Several institutions work on technology
independent standards which define frameworks for open distributed
systems. For example the International Organization for
Standardization (ISO) and the International Telecommunication
Union, Telecommunication Standardization Sector (ITU-T) have
developed the Reference Model for Open Distributed Processing
(RM-ODP). The RM-ODP describes an architecture which supports the
distribution, interoperability and portability of software components.
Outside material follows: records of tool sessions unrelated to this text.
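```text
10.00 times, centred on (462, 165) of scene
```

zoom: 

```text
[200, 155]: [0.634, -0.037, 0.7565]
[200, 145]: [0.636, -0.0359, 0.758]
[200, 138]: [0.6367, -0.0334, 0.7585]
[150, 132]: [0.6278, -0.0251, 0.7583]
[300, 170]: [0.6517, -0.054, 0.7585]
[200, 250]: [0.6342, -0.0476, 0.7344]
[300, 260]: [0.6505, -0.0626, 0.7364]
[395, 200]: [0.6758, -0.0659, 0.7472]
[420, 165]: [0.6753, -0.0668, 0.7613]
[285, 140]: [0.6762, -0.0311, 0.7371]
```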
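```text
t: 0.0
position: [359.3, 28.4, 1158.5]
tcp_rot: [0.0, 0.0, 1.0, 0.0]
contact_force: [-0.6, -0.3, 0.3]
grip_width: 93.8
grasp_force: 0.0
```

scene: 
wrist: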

Furthermore the RM-ODP demands the support of a trading
function which assists in the search for services. All
participating parties in an open distributed system assume the roles
of service providers and service requesters, which
have no a priori knowledge about each other. In particular
they are not linked statically to each other, but rather dynamically
when the need arises.
In the RM-ODP the trading of services is based on
a mediation process. During the mediation of services another
party assumes the role of a trader, whose task is to match
service offers and requests (see Figure 1). According to the RM-ODP a
mediation process is divided into several steps. First a service
provider exports its service offer with the trader. At a later point
in time a service requester tries to import a particular service. If
the trader finds a matching service offer, which has previously been
exported, it responds a reference to the service requester pointing to
the appropriate provider. After a successful mediation process the
service requester and provider are bound to each other and start to
interact.
Figure 1: RM-ODP trader model
The notion of a type system is essential
for the discussion of a mediation process. For one thing a type system
defines a type specification language, which allows the specification
of services in open distributed systems. Furthermore a type system
defines rules, which allow the association of service offer and
request, both represented as type specifications. The type
specification language of the RM-ODP focuses on operational aspects of
a type specification, i.e. how a service is accessible from a
programming point of view. Within a global system, where programmers
as well as application users are exposed to the mediation process, the
selection of type specifications is of equal importance. This
emphasizes the need for semantic service type specifications, which
allow the description of services with identical operational
interfaces but different qualitative characteristics.